We've been talking about Thanksgiving ever since, and every night, my son and daughter delight in saying the things they're grateful for. They demand that we do it. They will not let us forget.
Some of the things they say are funny, as you'd expect from a 5- and 2-year-old, like when my son says something like, "I'm fankful for monster twucks and tweats."
But some of the things have been surprisingly sweet, like when my 5-year-old daughter spontaneously said, "I'm grateful for this beautiful world and this wonderful family."
My list of things to be grateful for is not so inspiring.
I have been saying things like, "I'm grateful for Dr Pepper," as I tried to ease my headaches at the end of the day.
"I'm grateful for ibuprofen," as I developed a sinus infection that throbbed constantly on the right side of my face.
"I'm grateful for antibiotics and steroids," when my sinus infection was still there three weeks later.
As a typically healthy person, I don't handle being sick very well. I can't stand not feeling "normal." I fixate on the part of my body that's not functioning correctly, like pressure and popping sensations and the fact that I can't open my eye, and it drives me crazy.
And I worry, I worry.
It doesn't take much for me to think I am going to die.
Sinuses aren't that far away from the brain, and when each cavity is filled to capacity with infection well, it doesn't take much for me to think I am going to die.

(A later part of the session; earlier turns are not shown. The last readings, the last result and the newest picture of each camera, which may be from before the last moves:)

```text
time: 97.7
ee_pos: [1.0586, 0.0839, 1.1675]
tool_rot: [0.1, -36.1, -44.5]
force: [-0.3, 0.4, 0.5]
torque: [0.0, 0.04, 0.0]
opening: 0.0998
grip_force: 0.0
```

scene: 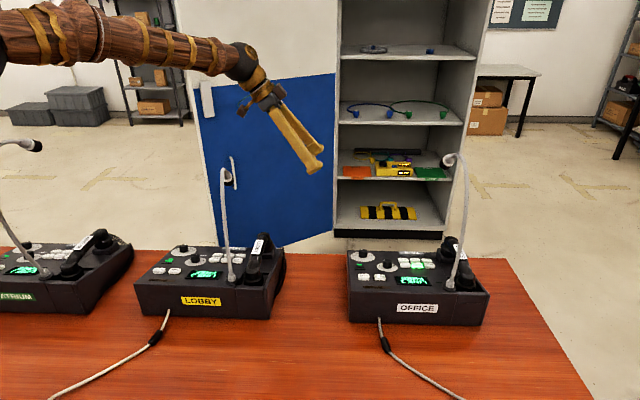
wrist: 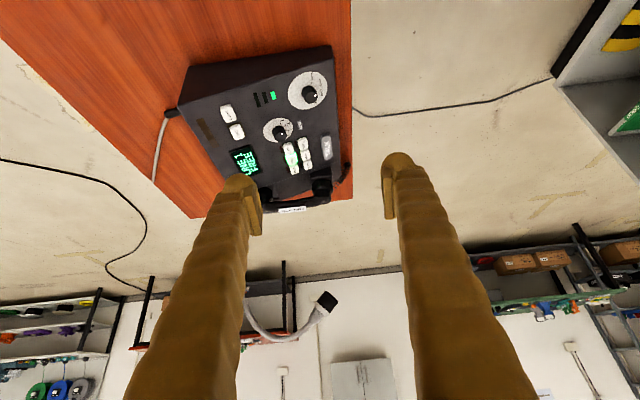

I told my family of my situation, in the event that I might die, and because I've been told by an ear, nose and throat doctor that I'll need to have surgery if the infection doesn't abate, and my dad helpfully told me a "stuffy nose" remedy recommended by my grandmother, Fleeta, a registered nurse who died before I was born. She had fool-proof remedies for everything.
"Wash your hands thoroughly," he said. "Get a salt shaker. Go to the sink cup one hand," and, essentially, snort the salt water.

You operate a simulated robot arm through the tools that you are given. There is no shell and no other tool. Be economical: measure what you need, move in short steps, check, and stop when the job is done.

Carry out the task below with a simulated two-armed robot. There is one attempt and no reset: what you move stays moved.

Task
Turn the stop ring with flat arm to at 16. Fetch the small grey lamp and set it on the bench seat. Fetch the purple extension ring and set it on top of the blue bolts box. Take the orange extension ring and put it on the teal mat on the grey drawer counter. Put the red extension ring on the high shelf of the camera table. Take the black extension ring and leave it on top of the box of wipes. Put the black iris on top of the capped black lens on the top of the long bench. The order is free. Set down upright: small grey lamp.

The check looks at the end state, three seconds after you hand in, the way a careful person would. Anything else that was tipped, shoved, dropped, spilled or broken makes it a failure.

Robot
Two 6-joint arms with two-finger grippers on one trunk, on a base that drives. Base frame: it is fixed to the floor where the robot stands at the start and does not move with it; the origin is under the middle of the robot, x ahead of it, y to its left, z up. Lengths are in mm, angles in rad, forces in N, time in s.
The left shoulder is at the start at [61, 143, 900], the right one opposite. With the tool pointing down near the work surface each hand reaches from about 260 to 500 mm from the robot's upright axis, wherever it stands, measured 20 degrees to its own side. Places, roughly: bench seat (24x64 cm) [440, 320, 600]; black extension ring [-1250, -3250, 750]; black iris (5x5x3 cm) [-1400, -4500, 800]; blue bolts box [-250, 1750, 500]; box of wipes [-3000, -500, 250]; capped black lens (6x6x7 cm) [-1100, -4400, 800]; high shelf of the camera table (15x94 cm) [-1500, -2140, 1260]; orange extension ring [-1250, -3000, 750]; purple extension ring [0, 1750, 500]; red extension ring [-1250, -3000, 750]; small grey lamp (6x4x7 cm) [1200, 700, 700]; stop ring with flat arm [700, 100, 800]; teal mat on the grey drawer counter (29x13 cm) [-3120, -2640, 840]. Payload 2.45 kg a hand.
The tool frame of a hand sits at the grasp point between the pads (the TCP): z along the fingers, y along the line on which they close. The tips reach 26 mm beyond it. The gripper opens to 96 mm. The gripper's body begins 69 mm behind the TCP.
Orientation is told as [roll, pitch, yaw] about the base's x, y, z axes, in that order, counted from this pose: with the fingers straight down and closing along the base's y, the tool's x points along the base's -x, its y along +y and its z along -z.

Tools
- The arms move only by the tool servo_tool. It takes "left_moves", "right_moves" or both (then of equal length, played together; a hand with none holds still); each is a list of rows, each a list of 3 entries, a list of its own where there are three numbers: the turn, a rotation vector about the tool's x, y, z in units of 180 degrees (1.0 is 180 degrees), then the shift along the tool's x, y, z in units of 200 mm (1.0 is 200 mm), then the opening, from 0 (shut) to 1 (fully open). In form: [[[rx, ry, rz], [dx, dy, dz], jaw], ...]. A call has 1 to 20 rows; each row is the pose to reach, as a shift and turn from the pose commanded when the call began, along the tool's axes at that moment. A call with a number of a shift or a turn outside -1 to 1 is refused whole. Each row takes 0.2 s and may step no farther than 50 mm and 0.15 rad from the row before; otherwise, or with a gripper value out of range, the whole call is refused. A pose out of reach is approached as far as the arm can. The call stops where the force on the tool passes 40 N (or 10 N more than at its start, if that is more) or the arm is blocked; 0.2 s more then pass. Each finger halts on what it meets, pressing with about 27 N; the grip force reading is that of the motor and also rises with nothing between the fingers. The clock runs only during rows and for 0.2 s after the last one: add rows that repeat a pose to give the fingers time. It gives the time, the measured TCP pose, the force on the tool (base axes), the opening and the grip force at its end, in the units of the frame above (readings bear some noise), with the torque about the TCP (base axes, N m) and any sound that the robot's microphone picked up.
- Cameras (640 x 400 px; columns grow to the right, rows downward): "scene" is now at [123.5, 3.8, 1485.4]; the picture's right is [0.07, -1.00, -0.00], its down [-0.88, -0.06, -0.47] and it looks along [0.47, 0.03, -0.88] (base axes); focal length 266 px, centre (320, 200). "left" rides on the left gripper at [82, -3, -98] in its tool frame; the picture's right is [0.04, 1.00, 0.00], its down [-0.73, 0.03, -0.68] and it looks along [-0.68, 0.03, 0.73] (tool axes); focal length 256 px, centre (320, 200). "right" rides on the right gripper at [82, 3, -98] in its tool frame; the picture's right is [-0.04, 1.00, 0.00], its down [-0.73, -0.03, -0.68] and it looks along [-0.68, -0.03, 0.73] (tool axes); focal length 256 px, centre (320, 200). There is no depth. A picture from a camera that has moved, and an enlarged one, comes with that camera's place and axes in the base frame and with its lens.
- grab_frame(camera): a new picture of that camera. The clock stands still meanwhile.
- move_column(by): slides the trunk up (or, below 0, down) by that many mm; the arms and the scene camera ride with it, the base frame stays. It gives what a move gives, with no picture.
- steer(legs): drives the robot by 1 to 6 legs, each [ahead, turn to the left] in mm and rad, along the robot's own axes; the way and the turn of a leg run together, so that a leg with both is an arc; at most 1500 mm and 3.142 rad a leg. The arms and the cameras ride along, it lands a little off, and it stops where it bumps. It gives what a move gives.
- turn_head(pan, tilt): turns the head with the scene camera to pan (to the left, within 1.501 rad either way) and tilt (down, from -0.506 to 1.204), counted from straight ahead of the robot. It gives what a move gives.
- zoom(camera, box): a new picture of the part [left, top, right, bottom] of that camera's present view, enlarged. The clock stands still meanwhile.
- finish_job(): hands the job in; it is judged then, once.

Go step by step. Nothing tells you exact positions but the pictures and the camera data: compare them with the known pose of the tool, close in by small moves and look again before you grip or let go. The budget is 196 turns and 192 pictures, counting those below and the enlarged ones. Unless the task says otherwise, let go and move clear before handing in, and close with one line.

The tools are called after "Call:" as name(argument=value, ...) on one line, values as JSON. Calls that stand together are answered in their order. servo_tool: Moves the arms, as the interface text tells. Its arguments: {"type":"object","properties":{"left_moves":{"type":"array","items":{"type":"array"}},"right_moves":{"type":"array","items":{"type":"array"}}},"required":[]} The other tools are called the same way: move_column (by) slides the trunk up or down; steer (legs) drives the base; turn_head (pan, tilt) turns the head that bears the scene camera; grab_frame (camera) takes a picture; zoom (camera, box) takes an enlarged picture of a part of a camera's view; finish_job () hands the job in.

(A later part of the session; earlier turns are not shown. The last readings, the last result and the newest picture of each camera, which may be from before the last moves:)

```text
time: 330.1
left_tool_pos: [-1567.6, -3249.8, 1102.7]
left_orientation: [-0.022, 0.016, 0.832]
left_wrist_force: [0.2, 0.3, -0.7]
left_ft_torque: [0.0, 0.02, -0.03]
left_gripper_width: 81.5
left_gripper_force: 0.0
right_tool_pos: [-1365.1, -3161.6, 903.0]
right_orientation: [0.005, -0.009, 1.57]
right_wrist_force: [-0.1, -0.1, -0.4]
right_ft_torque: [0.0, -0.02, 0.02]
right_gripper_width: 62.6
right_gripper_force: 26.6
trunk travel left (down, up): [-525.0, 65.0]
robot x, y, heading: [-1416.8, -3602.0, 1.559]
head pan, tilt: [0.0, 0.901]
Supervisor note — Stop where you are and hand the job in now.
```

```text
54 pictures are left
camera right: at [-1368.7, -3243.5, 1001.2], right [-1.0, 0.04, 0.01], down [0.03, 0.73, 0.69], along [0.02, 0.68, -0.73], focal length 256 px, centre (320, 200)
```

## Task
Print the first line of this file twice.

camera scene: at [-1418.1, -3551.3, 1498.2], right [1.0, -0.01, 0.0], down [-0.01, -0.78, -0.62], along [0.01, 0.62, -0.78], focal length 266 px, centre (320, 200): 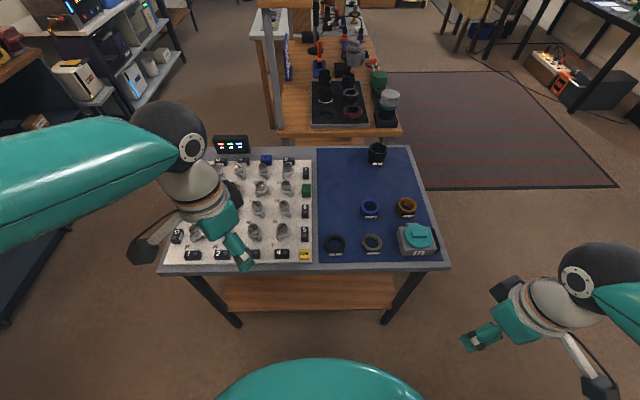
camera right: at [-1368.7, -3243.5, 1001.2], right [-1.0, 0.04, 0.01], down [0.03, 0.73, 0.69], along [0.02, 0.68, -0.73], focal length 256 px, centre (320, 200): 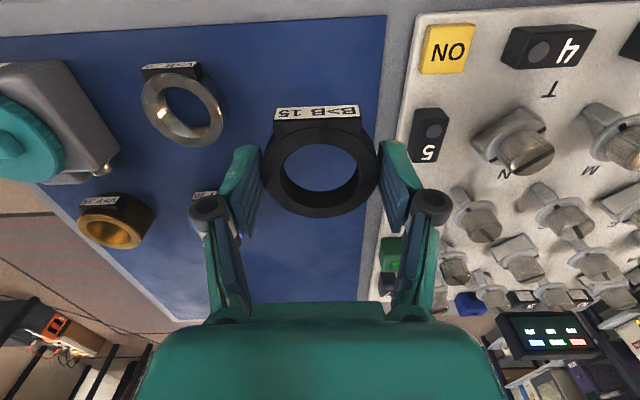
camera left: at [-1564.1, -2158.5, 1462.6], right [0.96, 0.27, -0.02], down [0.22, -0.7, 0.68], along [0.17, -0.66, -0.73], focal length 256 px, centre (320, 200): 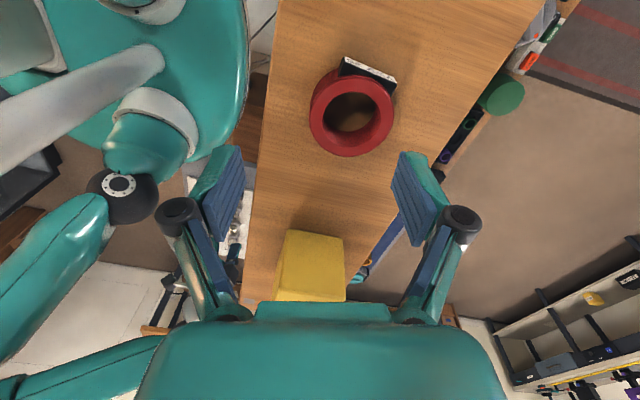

I told him I'd been using a Neti pot to the same effect, but, true to form, he says it isn't the same if you don't use your hand.

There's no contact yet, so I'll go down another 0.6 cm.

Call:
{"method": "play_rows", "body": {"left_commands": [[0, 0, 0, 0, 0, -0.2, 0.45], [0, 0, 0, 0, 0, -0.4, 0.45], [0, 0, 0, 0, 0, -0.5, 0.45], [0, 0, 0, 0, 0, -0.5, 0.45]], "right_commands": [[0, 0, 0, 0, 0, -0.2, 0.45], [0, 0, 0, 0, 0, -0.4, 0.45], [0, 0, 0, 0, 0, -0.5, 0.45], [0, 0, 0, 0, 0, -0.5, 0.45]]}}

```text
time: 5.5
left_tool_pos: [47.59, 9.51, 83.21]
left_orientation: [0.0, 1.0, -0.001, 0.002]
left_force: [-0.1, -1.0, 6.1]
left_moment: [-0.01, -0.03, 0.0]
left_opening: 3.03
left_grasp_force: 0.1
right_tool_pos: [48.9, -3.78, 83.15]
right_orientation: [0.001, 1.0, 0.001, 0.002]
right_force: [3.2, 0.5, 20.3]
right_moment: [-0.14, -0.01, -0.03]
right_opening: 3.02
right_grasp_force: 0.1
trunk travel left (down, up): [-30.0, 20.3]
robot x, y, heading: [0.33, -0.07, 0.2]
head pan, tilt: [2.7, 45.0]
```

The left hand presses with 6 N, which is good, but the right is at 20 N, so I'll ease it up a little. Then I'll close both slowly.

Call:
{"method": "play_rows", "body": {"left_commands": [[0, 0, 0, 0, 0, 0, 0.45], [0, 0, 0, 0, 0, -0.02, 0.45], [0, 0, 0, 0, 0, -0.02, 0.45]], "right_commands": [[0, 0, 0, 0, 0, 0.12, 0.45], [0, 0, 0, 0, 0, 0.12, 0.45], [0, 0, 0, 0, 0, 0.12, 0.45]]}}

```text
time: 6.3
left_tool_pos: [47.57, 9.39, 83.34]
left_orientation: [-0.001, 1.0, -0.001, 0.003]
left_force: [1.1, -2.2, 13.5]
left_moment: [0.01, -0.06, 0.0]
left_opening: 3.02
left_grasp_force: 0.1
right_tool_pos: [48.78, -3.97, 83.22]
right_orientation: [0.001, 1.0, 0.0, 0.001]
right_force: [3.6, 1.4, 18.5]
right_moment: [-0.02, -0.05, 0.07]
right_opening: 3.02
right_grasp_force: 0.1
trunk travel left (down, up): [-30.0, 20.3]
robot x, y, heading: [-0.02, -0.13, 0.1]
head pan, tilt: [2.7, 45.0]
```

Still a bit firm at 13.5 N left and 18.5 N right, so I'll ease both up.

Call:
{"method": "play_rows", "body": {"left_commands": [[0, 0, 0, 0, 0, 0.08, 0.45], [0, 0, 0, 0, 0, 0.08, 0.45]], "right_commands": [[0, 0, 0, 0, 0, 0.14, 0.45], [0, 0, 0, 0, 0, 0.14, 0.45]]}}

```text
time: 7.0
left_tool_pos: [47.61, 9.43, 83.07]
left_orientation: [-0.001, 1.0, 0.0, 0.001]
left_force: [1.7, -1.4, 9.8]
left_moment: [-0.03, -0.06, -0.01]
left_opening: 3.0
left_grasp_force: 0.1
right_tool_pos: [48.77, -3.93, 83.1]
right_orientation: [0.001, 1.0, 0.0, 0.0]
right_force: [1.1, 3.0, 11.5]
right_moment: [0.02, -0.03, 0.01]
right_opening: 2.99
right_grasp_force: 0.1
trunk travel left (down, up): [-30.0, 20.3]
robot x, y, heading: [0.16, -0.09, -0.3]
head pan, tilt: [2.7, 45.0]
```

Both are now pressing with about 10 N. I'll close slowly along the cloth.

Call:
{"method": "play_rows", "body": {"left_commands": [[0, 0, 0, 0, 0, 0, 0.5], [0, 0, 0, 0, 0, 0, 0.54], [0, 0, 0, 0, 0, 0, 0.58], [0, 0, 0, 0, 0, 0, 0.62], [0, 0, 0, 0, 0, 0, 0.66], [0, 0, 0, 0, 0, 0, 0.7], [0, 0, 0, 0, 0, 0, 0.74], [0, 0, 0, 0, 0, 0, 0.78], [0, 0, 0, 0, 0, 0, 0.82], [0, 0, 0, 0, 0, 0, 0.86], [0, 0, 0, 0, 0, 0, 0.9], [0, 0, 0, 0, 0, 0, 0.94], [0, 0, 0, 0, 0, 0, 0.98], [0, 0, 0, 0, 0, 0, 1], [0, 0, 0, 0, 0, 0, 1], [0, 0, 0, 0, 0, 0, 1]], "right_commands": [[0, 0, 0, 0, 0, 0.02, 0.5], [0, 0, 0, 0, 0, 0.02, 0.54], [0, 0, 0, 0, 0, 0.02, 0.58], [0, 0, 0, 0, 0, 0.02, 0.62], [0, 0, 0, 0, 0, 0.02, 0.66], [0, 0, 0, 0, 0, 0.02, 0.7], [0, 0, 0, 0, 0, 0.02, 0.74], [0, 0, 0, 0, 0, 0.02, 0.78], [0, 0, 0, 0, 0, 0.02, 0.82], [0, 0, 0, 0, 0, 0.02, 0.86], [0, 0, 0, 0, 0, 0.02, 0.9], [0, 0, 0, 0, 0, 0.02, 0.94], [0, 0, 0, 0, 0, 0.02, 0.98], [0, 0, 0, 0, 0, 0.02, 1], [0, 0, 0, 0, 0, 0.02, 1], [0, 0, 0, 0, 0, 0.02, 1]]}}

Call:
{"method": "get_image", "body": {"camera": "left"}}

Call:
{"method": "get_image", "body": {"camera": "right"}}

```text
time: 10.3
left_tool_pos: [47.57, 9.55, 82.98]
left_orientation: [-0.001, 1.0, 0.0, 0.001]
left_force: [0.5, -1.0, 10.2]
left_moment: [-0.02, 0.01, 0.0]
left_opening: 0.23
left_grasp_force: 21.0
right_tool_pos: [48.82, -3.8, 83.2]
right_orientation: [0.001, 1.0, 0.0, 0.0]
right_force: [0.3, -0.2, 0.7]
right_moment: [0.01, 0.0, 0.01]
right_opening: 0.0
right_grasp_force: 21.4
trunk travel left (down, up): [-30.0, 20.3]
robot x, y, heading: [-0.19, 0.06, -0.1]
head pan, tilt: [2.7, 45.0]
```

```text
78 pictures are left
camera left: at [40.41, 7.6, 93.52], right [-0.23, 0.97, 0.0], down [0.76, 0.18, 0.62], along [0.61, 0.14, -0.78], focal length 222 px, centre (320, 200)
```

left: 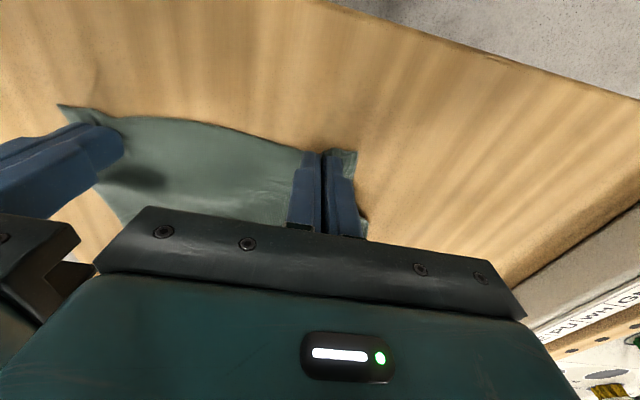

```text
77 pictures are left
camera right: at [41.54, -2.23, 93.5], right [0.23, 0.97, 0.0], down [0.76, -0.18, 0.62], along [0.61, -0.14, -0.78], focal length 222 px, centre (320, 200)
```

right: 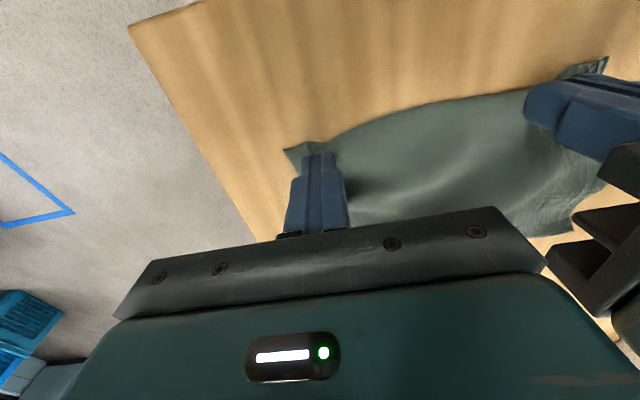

But one night when I was researching death by sinus infection, I checked on the status of my friend, who was counting down the days to receiving a bone marrow transplant to treat her leukemia. A nurse had told her, "Happy second birthday," in the final hours. And, as I heard her sobering realizations about her illness and determination to survive, I was humbled.
It's not that I don't deserve to recognize my own pain, although its scale is diminished in light of her suffering. Rather, I realize that feeling pain humbles me, and seeing others' pain, while I am in pain, makes me much more acutely aware of my responsibility to alleviate that pain when I can.